Looking through things is the poetic way of looking at the world. It does not spurn reason, but only puts it in its proper place. The great Shakespeare critic Harold Goddard observed, "Poetry, the elemental speech, is like the elements. Its primary function is not to convey thought, but to reflect life." Poetry, says Goddard, has what he calls a sort of "Delphic" quality: "The Lord at Delphi," said Heraclitus, "neither speaks nor conceals, but gives a sign." It is a quality looked down upon by modern thought, which is impatient with the intractable mysteries of life, says Goddard:
We want the definite. As certainly as ours is the time of the expert and the technician, we are living under a dynasty of the intellect, and the aim of the intellect is not to wonder and love and grow wise about life, but to control it ... We want the facts for the practical use we can make of them. We want the tree for its lumber, not, as Thoreau did, to make an appointment as with a friend. When the intellect speaks, its instrument is a rational prose. The more unmistakable its meaning, the better. "Two and two are four." Everybody understands what that means, and it means the same to everybody. But "Become what thou art"; "Know thyself"; "Ye must be born again"; "I should never have sought thee if I had not already found thee"; "The rest is silence"; what do they mean? Will any two men every exactly agree? Such sentences are poetry.
There is much in the truth of the world that is accessible purely through reason, but there is much that is not. There are mysteries which yield little to pure logical analysis, and many of them are among the most important things in life. "Articles of faith," said Adler, after he converted to Christianity late in life:
are beyond proof. But they are not beyond disproof. We have a logical, consistent faith. In fact, I believe Christianity is the only logical, consistent faith in the world. But there are elements to it that can only be described as mystery ... My chief reason for choosing Christianity was because the mysteries were incomprehensible. What’s the point of revelation if we could figure it out ourselves? If it were wholly comprehensible then it would be just another philosophy.
Lewis did not question the existence of objective truth or that reason was, as Samuel Johnson once put it, the "organ whereby truth is apprehended." He merely meant to point out that reason operated against a background of concrete experience:
It must not be supposed that I am in any sense putting forward the imagination as the organ of truth. We are not talking of truth, but of meaning: meaning which is the antecedent condition both of truth and falsehood, whose antithesis is not error but nonsense. I am a rationalist. For me, reason is the natural organ of truth; but imagination is the organ of meaning. Imagination, producing new metaphors or revivifying old, is not the cause of truth, but its condition.
With logic you can manipulate abstractions, but only with the imagination can you apprehend meaning. We tend not only to distinguish but to separate these two modes of thinking to the point where they conflict with one another:
This is our dilemma--either to taste and not to know or to know and not to taste--or, more strictly, to lack one kind of knowledge because we are in an experience or to lack another kind because we are outside it ... Of this tragic dilemma myth is the partial solution.
By "myth," Lewis simply means the imaginative apprehension of reality. The imaginative approach to the world recommended by Lewis has the advantage that it recognizes its own limitations, unlike the rationalist abstract approach which takes no heed of man's inherent limitations. It is no mistake that modern systems of logic derived from the attempt to create a formal language by which man could resolve all scientific questions. This universal scientific language was the dream of the philosopher Gottfried Leibniz which modern philosophers like Bertrand Russell, Alfred North Whitehead, and Ludwig Wittgenstein actually tried to bring to fruition in the book Principia Mathematica in the early 20th century, a work which until recent years was required reading for many philosophy students and from which all modern logic descends. It was the intellectual equivalent of the Tower of Babel.

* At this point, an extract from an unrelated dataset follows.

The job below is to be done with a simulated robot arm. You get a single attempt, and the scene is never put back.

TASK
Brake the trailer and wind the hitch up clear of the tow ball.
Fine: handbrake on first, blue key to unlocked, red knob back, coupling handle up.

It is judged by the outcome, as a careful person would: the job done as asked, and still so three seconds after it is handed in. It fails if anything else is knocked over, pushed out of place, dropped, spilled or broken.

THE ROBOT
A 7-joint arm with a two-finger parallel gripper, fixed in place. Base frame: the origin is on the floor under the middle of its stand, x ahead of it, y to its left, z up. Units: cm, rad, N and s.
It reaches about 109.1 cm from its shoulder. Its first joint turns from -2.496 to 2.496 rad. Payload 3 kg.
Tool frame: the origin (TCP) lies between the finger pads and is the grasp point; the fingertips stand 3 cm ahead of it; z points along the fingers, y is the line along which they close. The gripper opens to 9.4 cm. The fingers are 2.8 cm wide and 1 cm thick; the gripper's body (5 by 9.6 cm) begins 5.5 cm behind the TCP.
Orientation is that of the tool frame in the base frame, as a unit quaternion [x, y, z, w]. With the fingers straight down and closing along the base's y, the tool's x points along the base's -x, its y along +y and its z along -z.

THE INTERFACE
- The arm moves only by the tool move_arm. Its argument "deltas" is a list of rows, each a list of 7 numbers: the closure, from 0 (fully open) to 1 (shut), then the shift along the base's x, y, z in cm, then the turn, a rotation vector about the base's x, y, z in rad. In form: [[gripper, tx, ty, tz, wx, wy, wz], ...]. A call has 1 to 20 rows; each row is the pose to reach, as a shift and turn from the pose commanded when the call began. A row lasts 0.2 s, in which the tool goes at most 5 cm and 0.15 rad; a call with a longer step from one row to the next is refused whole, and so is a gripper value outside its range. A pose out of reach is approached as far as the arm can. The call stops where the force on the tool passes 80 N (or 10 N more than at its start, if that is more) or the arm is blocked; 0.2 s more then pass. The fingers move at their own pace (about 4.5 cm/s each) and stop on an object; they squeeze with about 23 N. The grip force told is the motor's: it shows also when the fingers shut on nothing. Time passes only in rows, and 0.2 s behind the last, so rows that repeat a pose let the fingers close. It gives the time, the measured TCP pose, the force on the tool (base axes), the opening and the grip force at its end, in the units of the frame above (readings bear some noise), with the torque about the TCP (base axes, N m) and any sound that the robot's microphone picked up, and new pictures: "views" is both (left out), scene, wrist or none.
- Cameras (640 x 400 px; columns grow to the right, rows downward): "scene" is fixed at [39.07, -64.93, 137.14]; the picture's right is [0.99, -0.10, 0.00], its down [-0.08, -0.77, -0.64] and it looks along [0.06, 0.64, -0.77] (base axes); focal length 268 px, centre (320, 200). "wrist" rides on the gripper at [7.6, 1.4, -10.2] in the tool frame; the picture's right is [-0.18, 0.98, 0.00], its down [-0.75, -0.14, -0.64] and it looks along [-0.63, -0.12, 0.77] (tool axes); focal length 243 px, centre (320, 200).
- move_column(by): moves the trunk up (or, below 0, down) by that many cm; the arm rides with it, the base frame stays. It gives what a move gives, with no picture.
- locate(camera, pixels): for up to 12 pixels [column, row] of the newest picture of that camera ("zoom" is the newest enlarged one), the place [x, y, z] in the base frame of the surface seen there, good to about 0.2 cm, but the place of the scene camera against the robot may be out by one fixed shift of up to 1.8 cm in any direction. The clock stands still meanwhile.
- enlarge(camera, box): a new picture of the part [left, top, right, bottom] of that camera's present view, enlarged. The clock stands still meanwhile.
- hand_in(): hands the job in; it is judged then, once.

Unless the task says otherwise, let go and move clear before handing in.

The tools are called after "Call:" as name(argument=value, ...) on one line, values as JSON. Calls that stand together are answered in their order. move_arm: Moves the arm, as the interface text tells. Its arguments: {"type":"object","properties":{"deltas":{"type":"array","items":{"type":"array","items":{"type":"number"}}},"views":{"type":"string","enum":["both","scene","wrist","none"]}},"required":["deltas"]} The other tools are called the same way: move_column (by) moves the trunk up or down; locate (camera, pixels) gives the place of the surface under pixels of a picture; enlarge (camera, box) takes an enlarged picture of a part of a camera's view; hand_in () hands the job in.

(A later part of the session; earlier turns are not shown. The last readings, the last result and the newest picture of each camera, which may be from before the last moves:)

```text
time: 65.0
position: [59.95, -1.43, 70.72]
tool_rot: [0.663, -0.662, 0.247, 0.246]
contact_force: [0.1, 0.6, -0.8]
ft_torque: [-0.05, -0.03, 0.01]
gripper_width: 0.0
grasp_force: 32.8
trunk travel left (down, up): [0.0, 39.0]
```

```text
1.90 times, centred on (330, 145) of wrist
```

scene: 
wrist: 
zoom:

Rational prose, of the kind favored by modernism, said Lewis' close friend Charles Williams, hides from us the fact that human nature is inherently limited:
Prose, especially sweet and rational prose, conceals its human limitations. It may argue or instruct or exhort, but all that while it subdues or hides from us the pattern which is our reminder that its conclusions are what they are because of its own limitations--which are its writer's--which are in the nature of man.
Poetry, on the other hand, inoculates us from man's fatal conceit: his tendency to forget that his nature is limited, that he can't know everything. It limits its way of saying things to the limits of human nature itself:
Exquisitely leaning to an implied untruth, prose persuades us that we can trust our natures to know things as they are; ostentatiously faithful to its own nature, poetry assures us that we cannot--we know only as we can.
Chesterton, writing several decades earlier, anticipated William's point:
The poet only asks to get his head into the heavens. It is the logician who seeks to get the heavens into his head. And it is his head that splits.
Poetry acknowledges that we have eaten of the Tree of Good and Evil. But it will not allow us the delusion that we have eaten also of the Tree of Life.

The Christian worldview is contained not only in the great confessions of faith of Christian divines and the philosophical disquisitions of Christian philosophers, it is housed in the great works of poetry and literature which have formed the literary tradition of the Christian West.

We can understand the truth through the abstract statements of the philosophers, but only by poetry can we see it. And seeing is believing. Jesus, who himself taught in stories, did not accuse the Pharisees of not understanding the truth; he accused them of something much more serious: He accused them of being blind.

"How can a man be born again when he is old?" "How can this man give us his flesh to eat?" How indeed. Only through a reacquaintance with the poetic can we repair our sight and see truly once again.